Öncelikle hatırlayalım ki, tarih boyunca hak ve batıl mücadelesi devam etmiş, etmekte ve edecektir. Geçmişte insanlık bu mücadelede daha çok sıcak savaşlara sahne olmuştur. Bu savaşların hemen hepsinde batılın taraftarları silah, teçhizat, erzak ve altyapı olarak kat kat güçlü olmalarına rağmen hakka karşı, iman ordularına karşı sıcak savaşta galip olamayacaklarını anlayınca, mücadelelerini soğuk savaş zeminine kaydırmışlardır. Günümüzde ise teknolojinin de verdiği üstünlükle batıl tamamen soğuk savaş cephelerini ele geçirmiş ve kıyasıya iman nesliyle savaşmaktadır. Noel vb. günlerde daha yoğun ve pervasızca kullanılan soğuk savaş vasıtaların bir kısmı şöyle sıralanabilir:
- Tv, sinema, tiyatro, internet ve benzeri görsel ve işitsel vasıtalar.
- Bu vasıtalardan gösterilen film, pop, rock ve benzeri erotik ve saptırıcı müzik ve yayınlar.
- Dergi, mecmua, gazete, kitap, takvim vb. yazılı ve boyalı basın. (BBM baldır bacak medyası)
- Uluslararası kumara dönüşmüş ve putlaştırılmış olan futbol, basketbol vb. spor dalları. (İslam, meşru spora karşı değildir. Hatta herhangi bir sporu spor olarak yapmak sünnettir.)
- Toto, loto, milli piyango, ganyan ve kumarhanelerde oynanan büyük kumarlar, cafelerdeki küçük kumarlar, bilardo vb. kumar ve şans oyunları ki türleri artırılarak türlü reklâmlarla neslimize musallat edilmektedir.

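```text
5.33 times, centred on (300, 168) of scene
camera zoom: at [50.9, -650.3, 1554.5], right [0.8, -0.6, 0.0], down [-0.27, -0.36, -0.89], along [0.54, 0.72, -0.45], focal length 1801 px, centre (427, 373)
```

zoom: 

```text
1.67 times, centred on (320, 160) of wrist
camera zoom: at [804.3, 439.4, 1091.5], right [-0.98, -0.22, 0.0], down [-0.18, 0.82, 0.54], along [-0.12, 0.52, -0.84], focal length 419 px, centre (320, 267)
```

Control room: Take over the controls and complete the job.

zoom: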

- Yerli ve yabancı sarhoş edici içki türleri, uyuşturucu maddeler vs. vs…
Batıdan bize taşınıp adet halene gelen Noel/yılbaşı, doğum ve ölüm yıldönümü, sevgililer günü, öğretmenler günü, anneler günü, babalar günü, engelliler günü vb günlere bakalım. Batı bunları neden üretti ve sair dünya ülkelerine neden ve nasıl yayıldı. Bu vb, özellikle sevgililer günü, Noel ve yukarda bir kısmına değindiğimiz ahlakı, hayâyı ve erdemi tehdit eden adetler insanlığa hiçbir şey getirmedi ama çok şey götürdü. Bu gibi uygulamalarla bir taraftan insanlığı tüketim ve eğlence kölesi yaparak onlardan büyük paralar söğüşlerken, diğer taraftan özellikle sevgililer günü Noel gibi uygulamalarla ar-namus, hayâ ve ahlak gibi ulvi değerleri yok etmek için çalışıyorlar. Çünkü özellikle İslam gençliğinin taşıyacağı manevi değerler onların kurduğu işgal ve sömürüye dayanan mimsiz medeniyete karşı direnecek tek güç kaynağıdır.